Requirement –
The data below needs to be returned exactly, line for line.

Information provided –
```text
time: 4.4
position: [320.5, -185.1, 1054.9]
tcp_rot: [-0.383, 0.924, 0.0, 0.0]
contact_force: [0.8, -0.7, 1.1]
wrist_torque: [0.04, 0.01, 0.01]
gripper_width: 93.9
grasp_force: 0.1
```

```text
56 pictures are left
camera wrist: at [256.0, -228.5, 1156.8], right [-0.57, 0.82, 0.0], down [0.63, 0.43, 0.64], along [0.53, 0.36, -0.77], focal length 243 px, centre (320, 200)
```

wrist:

Output for this exercise –
```text
time: 4.4
position: [320.5, -185.1, 1054.9]
tcp_rot: [-0.383, 0.924, 0.0, 0.0]
contact_force: [0.8, -0.7, 1.1]
wrist_torque: [0.04, 0.01, 0.01]
gripper_width: 93.9
grasp_force: 0.1
```

```text
56 pictures are left
camera wrist: at [256.0, -228.5, 1156.8], right [-0.57, 0.82, 0.0], down [0.63, 0.43, 0.64], along [0.53, 0.36, -0.77], focal length 243 px, centre (320, 200)
```

wrist:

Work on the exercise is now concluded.